Microchip Design and Fabrication

A schematic of the hybrid microfluidic/capillary device is shown in Figure 1. The PDMS microchip was created from three patterned templates: a control layer, a flow layer and a cover plate, using multilayer soft lithography. Figure 2 shows an exploded view of the three aligned PDMS substrates that comprised the microdevice. Template fabrication was similar to previous work.26 The control layer channel was 25 μm tall and 100 μm wide and was rectangular in cross section. The flow layer channels were ∼10 μm tall and 100 μm wide and were rounded in cross section to enable complete channel closure using the on-chip pneumatic valve.24 To accommodate in-line insertion of a fused-silica capillary with the microchannel, the flow channel terminated at a channel that had a rectangular cross section, a height of 160 μm, and a width of 310 μm. The cover plate contained a channel of rectangular cross section that was 310 μm wide and 110 μm thick.

Figure 1.

Figure 1

Device schematics. (A) Overview of the hybrid microchip/capillary CE–MS platform. (B) Depiction of sample injection upon valve actuation and subsequent electrophoretic separation. Voltage is continuously applied across the separation channel. Briefly opening the pneumatic valve hydrodynamically injects sample into the main channel for CE separation. (C) Side view of the flow (red) and control (white) channels separated by a membrane in open (top) and closed (bottom) states.

Figure 2.

Figure 2

Exploded view of the three substrates comprising the microfluidic device.

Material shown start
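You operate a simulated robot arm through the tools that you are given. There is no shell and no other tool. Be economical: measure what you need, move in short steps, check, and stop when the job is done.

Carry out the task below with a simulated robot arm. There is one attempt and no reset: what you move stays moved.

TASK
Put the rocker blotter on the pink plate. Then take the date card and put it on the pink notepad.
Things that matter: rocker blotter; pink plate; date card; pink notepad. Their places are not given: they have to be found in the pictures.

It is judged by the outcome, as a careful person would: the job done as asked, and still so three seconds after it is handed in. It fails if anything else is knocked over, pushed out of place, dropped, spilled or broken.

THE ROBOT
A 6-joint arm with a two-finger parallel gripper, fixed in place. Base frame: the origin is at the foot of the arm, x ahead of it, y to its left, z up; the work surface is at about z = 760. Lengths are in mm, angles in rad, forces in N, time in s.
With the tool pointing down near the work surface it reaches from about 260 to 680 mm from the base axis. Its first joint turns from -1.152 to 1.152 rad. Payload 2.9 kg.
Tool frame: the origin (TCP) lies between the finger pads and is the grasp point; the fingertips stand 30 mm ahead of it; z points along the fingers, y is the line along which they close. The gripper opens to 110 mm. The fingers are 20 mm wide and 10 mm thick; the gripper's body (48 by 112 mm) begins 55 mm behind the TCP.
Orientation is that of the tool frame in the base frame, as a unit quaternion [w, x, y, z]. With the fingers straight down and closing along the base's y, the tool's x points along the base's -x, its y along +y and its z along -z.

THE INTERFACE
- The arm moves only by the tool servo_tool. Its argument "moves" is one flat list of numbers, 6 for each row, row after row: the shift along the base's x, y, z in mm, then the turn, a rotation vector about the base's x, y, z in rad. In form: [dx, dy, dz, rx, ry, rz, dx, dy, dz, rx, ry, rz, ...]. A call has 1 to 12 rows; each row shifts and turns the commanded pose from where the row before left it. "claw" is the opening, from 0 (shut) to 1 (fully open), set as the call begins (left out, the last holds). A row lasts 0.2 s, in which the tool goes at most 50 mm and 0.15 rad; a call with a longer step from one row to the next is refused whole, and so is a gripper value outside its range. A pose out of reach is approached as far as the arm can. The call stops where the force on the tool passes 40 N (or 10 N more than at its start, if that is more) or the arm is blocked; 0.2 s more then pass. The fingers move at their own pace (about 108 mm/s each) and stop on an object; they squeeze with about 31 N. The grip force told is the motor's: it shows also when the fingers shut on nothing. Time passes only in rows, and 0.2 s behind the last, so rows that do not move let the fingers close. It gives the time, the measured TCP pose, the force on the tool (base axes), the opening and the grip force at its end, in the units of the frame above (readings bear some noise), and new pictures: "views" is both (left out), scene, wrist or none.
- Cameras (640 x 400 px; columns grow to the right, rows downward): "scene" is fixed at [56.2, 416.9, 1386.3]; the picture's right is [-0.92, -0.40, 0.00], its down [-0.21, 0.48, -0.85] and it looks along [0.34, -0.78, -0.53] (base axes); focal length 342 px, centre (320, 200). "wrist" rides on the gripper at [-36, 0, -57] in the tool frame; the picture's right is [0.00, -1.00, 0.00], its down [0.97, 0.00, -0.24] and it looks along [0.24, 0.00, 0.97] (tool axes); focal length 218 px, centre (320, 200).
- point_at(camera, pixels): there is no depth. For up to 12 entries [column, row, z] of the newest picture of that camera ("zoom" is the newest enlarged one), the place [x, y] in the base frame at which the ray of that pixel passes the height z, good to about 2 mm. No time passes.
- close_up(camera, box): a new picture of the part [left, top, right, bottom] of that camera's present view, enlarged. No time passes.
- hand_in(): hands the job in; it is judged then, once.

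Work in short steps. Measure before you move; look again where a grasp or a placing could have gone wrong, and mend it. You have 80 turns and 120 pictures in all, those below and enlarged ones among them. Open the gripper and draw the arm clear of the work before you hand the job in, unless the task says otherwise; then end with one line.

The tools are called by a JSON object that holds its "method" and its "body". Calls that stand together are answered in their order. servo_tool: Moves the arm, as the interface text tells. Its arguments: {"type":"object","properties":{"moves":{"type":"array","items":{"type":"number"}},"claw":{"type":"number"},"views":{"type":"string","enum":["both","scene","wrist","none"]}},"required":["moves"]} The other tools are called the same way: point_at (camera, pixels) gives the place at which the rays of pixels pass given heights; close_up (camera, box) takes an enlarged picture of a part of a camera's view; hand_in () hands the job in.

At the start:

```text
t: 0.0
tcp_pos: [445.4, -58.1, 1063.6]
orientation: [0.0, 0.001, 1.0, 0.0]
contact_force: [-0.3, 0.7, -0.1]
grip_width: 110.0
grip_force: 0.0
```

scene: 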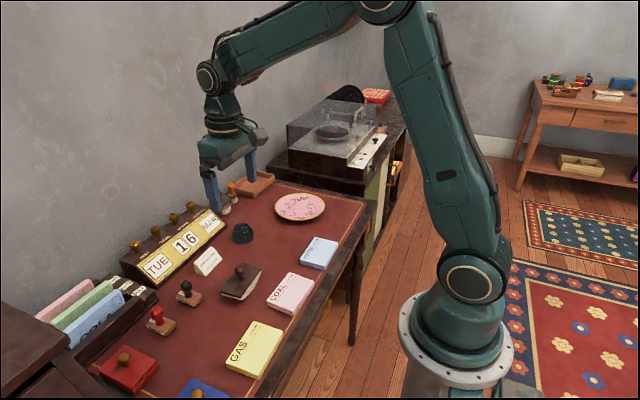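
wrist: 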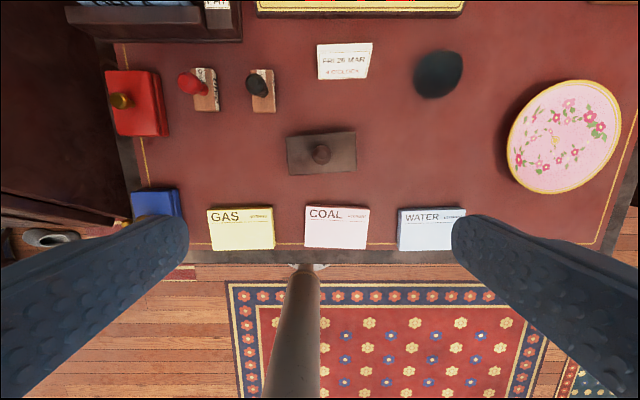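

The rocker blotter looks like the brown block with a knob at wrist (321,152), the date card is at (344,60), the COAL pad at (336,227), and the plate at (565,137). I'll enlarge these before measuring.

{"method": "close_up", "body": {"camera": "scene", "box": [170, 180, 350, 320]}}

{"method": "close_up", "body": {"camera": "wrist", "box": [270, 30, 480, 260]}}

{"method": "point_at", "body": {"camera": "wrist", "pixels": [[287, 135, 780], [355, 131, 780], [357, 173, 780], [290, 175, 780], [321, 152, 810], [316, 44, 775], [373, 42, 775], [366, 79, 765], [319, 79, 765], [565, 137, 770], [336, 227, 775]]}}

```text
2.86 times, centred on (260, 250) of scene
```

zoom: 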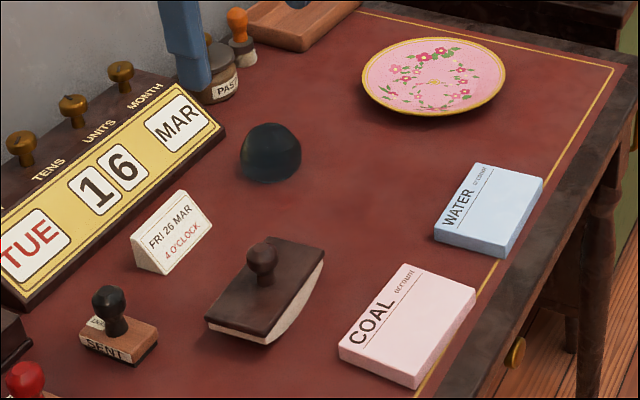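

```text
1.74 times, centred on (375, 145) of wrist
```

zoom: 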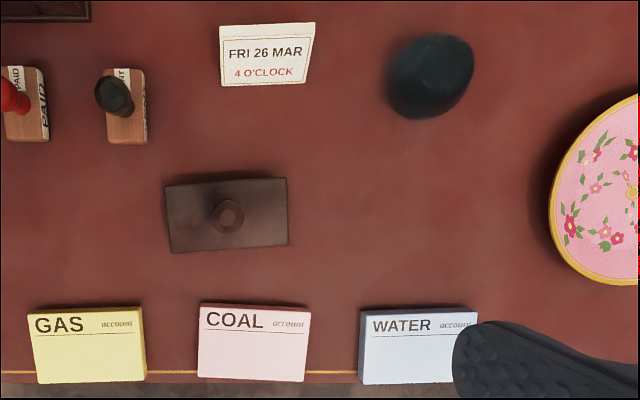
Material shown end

PDMS was prepared by thoroughly mixing Sylgard 184 base and curing agent at a 10:1 ratio. The PDMS was poured onto the control layer template and spin-coated at 2000 rpm for 30 s. PDMS was also poured over the flow layer and cover plate templates to a thickness of 3–4 mm and degassed under vacuum. All substrates were cured at 70 °C for 2 h. The flow layer substrate was then removed from its template, and holes were formed using a 20-gauge catheter punch (Syneo, West Palm Beach, FL). Debris was removed from the substrate by applying compressed nitrogen, followed by Scotch Magic Tape (3M, St. Paul, MN) to both sides. The surfaces of the flow layer and control layer substrates were activated in an oxygen plasma system (PX-250, March Plasma Systems, Westlake, OH) at 50 W power and 200 mTorr pressure for 30 s. Following activation, the flow layer substrate was aligned at the sample introduction intersection and brought into contact with the control layer with the aid of a digital microscope (Keyence VHX-600, Osaka, Japan). The irreversibly bonded assembly was placed in an oven at 70 °C for 1 h to improve bond strength, and then the bonded flow and control substrates were cut and removed from the control layer template. It was necessary to remove the portion of the membrane that spanned the capillary insertion channel. This was accomplished by grasping the suspended membrane with a pair of fine-tipped tweezers and carefully pulling in such a way that the membrane tore along the channel walls. A hole was punched through both substrates as described above to provide access to the pneumatic valve, and the assembly was again cleaned using a combination of compressed nitrogen and Scotch tape. The microchip was completed by aligning and bonding the flow and control layers to the cover plate as described above.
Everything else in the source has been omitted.